Consensus Is His Mission

The job of forging a consensus could fall to John Whitehead, chairman of the Lower Manhattan Redevelopment Corp., the new agency charged with rebuilding downtown. At the news conference announcing his appointment, Whitehead addressed what he said was the group's priority.

"This is the final resting place for the loved ones of so many people in the city who need to find a place where they can visit," he said. "We need a very important memorial of some sort, be it a park, a chapel, who knows what it should be. But land must be set aside."

Whitehead said he will appoint advisory boards to help make decisions about building on the site. Each will represent one of the "constituencies" with a stake, including victims' families, people who live in the neighborhood, and business owners and Wall Street leaders, with the mayor and governor as "final arbiters."

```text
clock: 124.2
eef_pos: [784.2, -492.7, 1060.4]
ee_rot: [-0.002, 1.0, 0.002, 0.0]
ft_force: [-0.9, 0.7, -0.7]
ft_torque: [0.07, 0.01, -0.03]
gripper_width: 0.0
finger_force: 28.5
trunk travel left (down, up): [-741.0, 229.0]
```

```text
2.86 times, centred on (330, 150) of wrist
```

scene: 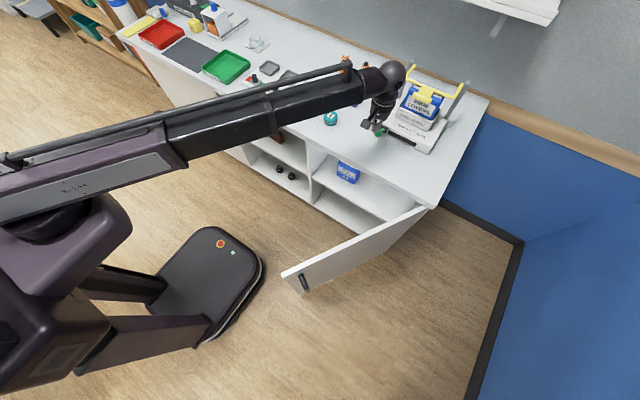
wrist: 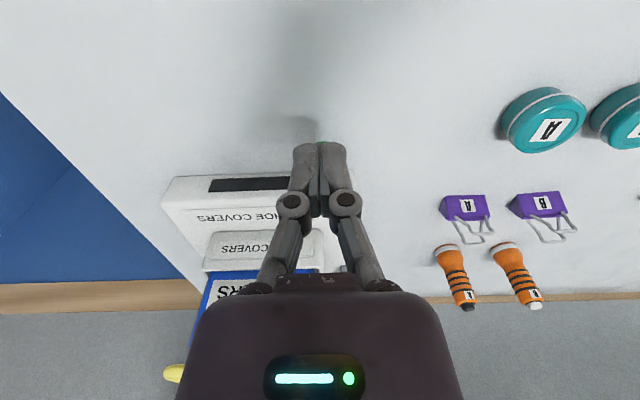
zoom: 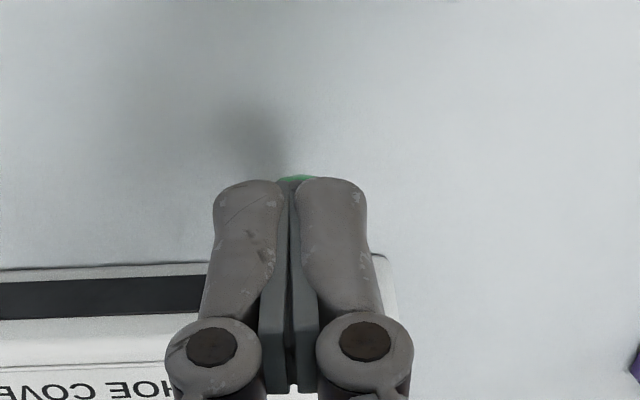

That much democracy might not sit well with some of the victims' families. Stephen Push acknowledged the rights of all those involved, but said, "The interests of the families of the deceased trump all those other interests."

Silverstein, in the meantime, is fighting another battle, trying to win $7 billion in insurance payments that will enable him to rebuild.

"It's not his thing to build anyway he wants, and we all know that," Gargano said. "There's going to have to be consensus, cooperation between many, many people."